## Task objective
Copy out all lines that carry the word "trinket".

═══ Dataset extract ═══

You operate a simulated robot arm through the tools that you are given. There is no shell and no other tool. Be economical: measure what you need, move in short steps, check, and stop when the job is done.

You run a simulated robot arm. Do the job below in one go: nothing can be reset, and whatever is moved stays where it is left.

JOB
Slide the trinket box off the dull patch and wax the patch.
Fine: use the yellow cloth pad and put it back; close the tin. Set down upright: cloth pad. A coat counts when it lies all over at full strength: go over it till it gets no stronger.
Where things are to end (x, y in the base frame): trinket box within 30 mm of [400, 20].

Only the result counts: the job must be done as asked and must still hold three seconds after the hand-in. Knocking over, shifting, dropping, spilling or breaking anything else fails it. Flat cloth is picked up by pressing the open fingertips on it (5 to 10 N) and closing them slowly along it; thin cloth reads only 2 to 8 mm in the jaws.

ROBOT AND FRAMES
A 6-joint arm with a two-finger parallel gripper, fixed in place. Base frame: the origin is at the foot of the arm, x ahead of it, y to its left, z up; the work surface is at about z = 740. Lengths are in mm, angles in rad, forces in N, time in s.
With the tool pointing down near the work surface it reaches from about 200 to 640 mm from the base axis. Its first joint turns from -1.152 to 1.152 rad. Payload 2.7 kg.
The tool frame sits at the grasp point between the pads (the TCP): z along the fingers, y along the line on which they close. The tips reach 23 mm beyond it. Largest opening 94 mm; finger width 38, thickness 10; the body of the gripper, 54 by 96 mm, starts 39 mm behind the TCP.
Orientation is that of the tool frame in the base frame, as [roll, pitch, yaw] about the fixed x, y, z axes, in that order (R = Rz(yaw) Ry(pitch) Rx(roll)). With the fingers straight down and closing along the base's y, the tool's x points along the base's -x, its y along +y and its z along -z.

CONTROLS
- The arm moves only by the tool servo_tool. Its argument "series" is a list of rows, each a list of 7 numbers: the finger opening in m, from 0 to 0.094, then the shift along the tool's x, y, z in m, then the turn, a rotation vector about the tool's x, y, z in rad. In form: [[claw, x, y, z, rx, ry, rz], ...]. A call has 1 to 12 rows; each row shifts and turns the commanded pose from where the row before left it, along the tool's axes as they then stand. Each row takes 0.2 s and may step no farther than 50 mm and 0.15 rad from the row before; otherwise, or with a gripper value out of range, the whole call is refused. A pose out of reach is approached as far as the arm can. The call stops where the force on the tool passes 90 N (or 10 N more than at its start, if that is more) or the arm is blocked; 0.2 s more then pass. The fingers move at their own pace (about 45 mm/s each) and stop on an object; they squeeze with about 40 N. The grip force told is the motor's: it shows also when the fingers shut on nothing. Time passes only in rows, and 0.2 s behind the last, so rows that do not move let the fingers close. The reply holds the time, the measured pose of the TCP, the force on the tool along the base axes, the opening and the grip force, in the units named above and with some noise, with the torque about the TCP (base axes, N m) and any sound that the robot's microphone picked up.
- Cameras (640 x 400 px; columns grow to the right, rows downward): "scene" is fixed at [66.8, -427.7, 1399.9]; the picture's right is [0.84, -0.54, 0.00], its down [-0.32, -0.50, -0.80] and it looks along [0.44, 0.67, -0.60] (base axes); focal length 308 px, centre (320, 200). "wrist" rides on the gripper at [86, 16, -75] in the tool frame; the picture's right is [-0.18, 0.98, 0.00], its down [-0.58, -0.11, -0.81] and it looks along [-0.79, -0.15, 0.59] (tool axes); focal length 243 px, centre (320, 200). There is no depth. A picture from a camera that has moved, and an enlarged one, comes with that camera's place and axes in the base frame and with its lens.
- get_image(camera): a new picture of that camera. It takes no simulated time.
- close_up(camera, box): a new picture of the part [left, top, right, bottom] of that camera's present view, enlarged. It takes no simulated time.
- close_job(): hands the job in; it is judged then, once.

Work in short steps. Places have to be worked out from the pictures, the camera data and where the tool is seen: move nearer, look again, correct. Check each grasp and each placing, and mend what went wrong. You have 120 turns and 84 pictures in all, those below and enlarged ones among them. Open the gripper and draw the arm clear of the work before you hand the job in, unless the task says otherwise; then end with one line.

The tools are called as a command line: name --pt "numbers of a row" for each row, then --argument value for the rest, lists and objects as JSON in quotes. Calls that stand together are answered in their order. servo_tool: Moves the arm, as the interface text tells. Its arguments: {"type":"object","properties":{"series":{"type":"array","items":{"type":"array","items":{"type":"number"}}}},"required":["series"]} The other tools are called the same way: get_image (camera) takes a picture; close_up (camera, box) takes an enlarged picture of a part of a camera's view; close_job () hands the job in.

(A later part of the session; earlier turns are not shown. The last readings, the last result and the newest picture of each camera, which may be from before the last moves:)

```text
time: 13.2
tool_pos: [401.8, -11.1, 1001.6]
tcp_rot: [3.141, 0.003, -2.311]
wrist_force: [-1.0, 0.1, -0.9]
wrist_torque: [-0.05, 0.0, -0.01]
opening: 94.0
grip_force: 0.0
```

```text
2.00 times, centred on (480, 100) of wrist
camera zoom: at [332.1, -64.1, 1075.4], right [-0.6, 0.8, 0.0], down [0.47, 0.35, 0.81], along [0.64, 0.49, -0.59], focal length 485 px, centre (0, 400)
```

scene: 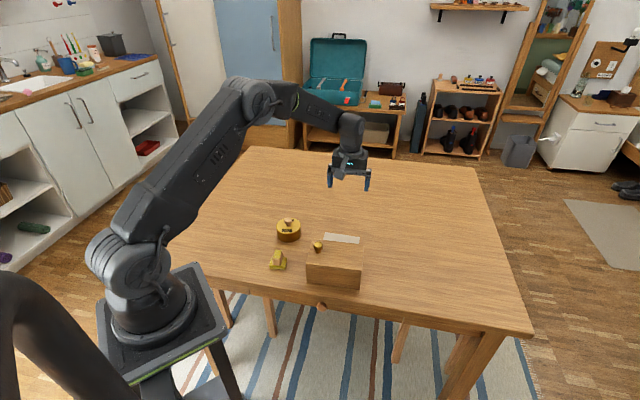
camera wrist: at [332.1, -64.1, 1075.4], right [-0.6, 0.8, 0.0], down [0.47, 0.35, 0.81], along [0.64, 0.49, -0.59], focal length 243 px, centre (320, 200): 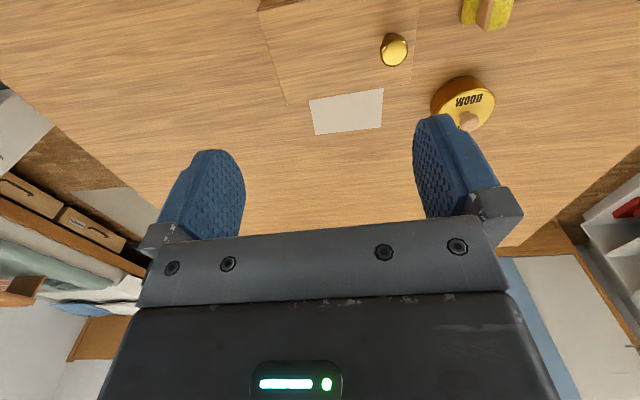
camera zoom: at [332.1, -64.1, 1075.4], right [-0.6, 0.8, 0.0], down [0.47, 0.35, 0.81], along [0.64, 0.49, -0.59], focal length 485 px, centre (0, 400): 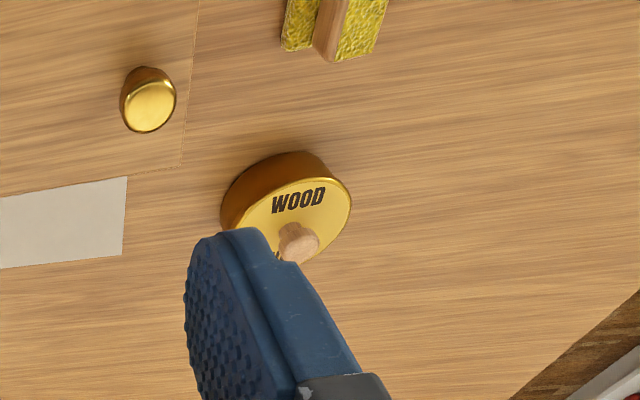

═══

## Task output
Slide the trinket box off the dull patch and wax the patch.
Where things are to end (x, y in the base frame): trinket box within 30 mm of [400, 20].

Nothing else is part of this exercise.